• Task:
Using the data beneath, show every line that includes the word "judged".

• Supplied information:
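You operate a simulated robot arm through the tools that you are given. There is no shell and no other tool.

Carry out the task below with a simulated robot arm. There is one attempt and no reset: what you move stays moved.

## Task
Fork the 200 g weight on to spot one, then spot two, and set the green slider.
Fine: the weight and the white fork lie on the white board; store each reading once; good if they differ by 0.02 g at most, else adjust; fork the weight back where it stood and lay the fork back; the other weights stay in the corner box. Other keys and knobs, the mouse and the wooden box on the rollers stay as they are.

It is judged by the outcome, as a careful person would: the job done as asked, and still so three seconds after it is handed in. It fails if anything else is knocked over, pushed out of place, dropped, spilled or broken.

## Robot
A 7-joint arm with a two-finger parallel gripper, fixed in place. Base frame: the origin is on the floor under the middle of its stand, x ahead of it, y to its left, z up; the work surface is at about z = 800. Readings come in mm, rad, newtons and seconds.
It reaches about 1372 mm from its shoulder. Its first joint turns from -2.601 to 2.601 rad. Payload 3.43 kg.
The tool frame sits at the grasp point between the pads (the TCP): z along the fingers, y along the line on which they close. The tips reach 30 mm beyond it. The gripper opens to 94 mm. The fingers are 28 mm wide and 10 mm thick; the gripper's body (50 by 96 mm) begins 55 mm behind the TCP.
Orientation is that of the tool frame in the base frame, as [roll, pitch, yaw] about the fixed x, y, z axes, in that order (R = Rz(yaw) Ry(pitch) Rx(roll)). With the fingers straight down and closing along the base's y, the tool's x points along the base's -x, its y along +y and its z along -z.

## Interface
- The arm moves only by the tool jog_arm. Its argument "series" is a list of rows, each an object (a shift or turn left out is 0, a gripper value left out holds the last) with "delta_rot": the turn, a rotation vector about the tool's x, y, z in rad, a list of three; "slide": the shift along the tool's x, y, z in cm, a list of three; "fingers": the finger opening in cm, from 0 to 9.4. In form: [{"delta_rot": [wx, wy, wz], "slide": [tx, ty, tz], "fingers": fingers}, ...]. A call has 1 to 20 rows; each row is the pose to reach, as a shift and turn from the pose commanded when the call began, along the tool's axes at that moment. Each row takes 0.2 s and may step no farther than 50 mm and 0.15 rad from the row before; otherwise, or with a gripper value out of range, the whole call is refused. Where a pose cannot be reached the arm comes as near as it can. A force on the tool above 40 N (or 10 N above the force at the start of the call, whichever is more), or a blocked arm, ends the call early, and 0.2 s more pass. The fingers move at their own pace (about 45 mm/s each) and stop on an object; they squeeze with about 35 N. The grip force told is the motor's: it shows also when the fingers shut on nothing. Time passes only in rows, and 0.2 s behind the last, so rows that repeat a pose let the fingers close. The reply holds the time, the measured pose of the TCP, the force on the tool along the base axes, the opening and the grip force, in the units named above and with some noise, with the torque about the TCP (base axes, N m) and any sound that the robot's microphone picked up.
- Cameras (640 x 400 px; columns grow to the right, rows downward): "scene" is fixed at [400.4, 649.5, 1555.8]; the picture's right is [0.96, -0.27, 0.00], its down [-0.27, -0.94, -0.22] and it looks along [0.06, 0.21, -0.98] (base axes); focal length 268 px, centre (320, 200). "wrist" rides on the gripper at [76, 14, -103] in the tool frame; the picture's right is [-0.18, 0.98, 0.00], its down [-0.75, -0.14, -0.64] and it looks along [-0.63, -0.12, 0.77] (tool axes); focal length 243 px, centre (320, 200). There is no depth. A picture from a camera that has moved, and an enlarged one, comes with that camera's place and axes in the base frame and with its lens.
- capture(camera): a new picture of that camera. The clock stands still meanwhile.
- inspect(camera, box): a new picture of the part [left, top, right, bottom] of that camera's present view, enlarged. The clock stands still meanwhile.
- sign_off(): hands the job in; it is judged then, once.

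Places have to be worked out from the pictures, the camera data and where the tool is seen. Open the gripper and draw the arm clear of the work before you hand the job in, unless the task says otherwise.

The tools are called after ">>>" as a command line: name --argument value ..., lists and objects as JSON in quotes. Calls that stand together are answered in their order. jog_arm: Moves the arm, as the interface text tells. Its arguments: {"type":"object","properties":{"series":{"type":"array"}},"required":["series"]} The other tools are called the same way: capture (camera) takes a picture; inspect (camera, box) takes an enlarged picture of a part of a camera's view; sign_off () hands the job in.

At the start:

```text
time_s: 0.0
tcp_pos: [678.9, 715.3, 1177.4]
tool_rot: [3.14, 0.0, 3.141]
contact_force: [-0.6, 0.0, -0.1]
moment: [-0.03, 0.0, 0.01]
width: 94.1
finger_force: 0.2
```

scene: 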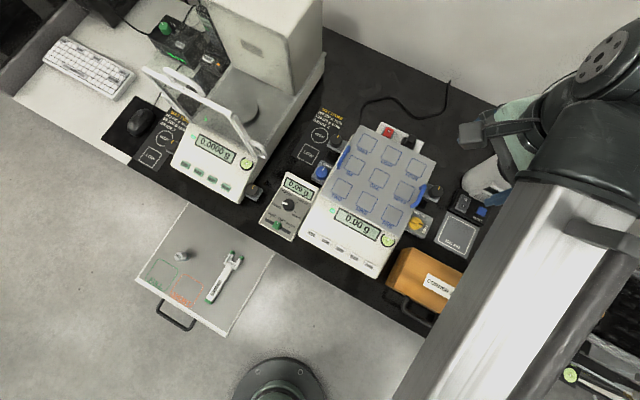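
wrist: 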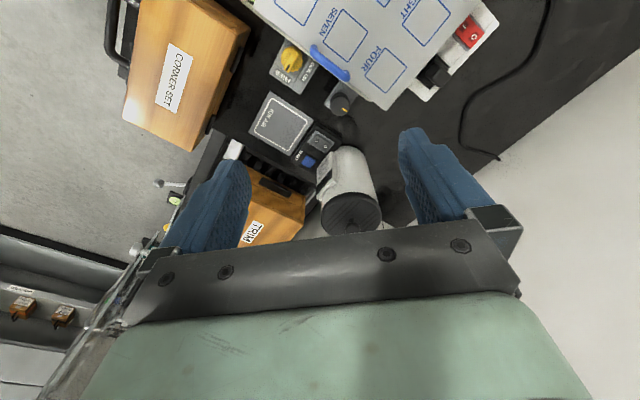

• Output:
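It is judged by the outcome, as a careful person would: the job done as asked, and still so three seconds after it is handed in. It fails if anything else is knocked over, pushed out of place, dropped, spilled or broken.
- sign_off(): hands the job in; it is judged then, once.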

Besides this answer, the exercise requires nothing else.